Food, she said, was a “gentle yet powerful entry point, cherished by both Filipinos and Chinese alike, and capable of bringing people together”.

“It led me to the quiet stories of how food is delivered to those protecting our seas – by the hard work of naval cooks packing to deliver to these contested islands, and the steadfast efforts of fishermen, taking nature’s bounty straight from the ocean to our tables.”

Fishermen aboard their wooden boats passing on a bag of food supplied by a Philippine Bureau of Fisheries and Aquatic Resources ship near the Chinese-controlled Scarborough Shoal in disputed waters of the South China Sea. Photo: AFP
Fishermen aboard their wooden boats passing on a bag of food supplied by a Philippine Bureau of Fisheries and Aquatic Resources ship near the Chinese-controlled Scarborough Shoal in disputed waters of the South China Sea. Photo: AFP

Villarama said that in the conversations surrounding the tensions, “what’s often missing is the human side: the fishermen who risk their lives every day, and the quiet efforts of the coastguard to keep them safe, even with limited resources”.

“What drew me in was the quiet dignity of service. When I met the naval cooks packing food to deliver in these contested remote islands and features, knowing those meals would travel across dangerous waters, I realised this was a powerful metaphor for the kind of resistance we practice as a people. We fight not with firepower, but with persistence, with care, and with our deep sense of responsibility to feed and protect,” she said.

At the film’s question and answer session, Filipinos based in New Zealand told her that they had never seen the tensions “told through such a personal and human lens as well as the first generation of Filipinos who have no idea about what’s going on in the Philippines”.

“Many didn’t realise how deeply food security, maritime conflict and dignity are intertwined,” she said.

The documentary was shot over 60 days, including securing access with local government agencies and uniformed services.

“Some were hesitant, others took a long time to respond or would pass us to different people with dead ends. It took months of convincing, and countless hours just waiting in lobbies, hoping someone would finally say yes. There were times we almost gave up,” Villarama said.

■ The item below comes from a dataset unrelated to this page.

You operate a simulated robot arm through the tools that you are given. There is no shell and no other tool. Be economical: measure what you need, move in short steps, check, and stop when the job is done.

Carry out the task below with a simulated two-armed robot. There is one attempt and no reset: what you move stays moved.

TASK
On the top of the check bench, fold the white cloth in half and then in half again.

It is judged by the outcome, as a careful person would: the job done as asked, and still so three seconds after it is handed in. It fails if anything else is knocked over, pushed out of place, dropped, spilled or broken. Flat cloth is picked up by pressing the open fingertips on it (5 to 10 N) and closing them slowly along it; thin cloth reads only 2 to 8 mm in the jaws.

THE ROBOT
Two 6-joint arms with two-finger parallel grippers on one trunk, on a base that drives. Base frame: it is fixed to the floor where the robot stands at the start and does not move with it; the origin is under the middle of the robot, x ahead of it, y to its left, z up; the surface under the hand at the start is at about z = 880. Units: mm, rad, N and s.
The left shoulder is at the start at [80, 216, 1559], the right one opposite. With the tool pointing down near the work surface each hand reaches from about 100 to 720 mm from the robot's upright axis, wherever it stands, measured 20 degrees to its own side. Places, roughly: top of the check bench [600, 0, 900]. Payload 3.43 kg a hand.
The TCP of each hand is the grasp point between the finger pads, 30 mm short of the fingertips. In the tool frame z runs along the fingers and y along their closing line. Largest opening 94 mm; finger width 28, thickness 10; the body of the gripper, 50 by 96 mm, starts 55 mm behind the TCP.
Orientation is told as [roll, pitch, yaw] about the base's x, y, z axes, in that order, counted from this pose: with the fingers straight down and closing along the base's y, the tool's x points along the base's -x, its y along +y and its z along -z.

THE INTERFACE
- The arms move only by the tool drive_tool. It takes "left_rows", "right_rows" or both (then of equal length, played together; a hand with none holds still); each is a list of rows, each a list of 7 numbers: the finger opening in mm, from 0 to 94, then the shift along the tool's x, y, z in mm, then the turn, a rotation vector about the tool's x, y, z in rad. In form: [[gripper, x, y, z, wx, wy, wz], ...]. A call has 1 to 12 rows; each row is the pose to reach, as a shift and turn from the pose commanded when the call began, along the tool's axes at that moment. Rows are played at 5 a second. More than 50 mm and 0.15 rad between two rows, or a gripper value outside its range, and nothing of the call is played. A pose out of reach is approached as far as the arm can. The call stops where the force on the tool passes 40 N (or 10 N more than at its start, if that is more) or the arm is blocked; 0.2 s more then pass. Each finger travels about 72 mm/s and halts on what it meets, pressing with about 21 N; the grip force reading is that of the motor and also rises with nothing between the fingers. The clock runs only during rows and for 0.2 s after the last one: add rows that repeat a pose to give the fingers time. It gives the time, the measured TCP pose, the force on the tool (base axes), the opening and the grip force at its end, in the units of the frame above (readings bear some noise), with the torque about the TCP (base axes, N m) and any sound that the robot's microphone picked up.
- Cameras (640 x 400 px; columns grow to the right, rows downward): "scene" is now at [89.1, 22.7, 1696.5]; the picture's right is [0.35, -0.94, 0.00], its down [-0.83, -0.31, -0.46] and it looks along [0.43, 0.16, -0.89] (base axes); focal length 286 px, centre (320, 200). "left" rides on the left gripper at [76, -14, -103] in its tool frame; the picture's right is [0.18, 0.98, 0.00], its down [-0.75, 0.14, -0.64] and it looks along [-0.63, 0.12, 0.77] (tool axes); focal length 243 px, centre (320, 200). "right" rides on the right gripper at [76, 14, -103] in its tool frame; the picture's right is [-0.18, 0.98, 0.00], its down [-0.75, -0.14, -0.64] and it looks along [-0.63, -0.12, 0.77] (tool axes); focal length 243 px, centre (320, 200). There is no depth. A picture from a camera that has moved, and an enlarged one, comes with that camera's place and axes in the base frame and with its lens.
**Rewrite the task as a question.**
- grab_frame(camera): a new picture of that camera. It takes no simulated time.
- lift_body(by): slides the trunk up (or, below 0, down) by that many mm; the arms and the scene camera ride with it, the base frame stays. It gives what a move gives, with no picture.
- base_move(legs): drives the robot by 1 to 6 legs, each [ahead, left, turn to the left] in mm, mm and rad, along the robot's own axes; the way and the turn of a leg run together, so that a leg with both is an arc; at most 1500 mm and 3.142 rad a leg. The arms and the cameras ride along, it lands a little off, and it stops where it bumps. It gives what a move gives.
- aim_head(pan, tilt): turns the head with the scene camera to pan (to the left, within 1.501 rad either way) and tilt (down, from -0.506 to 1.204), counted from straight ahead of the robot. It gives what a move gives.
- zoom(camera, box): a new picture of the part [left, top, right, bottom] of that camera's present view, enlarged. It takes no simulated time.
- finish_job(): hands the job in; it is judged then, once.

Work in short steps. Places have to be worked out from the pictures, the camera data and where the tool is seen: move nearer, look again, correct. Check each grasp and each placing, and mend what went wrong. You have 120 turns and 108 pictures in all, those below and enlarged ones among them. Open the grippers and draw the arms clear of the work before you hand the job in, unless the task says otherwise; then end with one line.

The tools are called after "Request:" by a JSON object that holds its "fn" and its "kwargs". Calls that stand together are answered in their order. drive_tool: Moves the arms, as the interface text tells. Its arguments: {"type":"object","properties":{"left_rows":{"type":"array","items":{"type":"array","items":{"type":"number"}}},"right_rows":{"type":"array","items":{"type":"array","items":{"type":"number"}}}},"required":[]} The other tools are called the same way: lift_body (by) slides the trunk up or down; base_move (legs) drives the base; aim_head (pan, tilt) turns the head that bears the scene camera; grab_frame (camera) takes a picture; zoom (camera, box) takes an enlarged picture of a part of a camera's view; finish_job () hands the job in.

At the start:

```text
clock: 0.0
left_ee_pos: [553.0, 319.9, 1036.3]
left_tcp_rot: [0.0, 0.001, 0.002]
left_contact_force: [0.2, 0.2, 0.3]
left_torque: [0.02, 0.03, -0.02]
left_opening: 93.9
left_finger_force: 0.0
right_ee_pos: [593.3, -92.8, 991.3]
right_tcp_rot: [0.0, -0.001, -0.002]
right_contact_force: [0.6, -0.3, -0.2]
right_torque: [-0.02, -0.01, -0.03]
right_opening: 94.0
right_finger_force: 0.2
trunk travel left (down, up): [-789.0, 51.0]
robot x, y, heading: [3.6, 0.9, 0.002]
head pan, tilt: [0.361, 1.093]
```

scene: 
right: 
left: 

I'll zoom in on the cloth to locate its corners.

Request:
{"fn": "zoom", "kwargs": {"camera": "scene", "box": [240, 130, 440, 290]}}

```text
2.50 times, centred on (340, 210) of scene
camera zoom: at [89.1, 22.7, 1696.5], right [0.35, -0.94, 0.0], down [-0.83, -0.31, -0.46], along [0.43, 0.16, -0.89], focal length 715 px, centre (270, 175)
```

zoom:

“But the fishermen’s experiences – that raw honesty and quiet resilience – were the most priceless to me.”

Her film crew eventually joined fishermen on their expeditions twice, and she was struck by the “delicate relationship” between the fishermen and the Philippine coastguard.

“Many of the fishermen feel they’ve been left to fend for themselves, yet they still look to the [coastguards] for protection. Meanwhile, the coastguard operates under enormous constraints with limited vessels, limited jurisdiction, and often facing overwhelming foreign presence,” she said.

“I wanted to explore that tension and that faith – this fragile but enduring thread that connects civilians and uniformed personnel in a contested sea. Because in the end, they’re all Filipinos, trying to survive in their own way, on the same waters, facing the same storm.”

Winning the award made her feel seen, she said. “Not just me, but an entire Filipino lineage who have long lived in the peripheries – our fisherfolk, naval cooks, young coastguard cadets, and the mothers we filmed.”

Her team is in the process of securing Filipino film distributors willing to screen the film back in the Philippines, as well as arranging community screenings and school partnerships. They are also looking at potential US screenings and showing Food Delivery at other film festivals abroad.

“We’re launching an impact campaign to use the film as a conversation starter around food security, maritime rights, and peace. This is just the beginning, and we’re hopeful the momentum continues.” she said.

“You can cancel a screening, but you cannot cancel a story whose time has come.”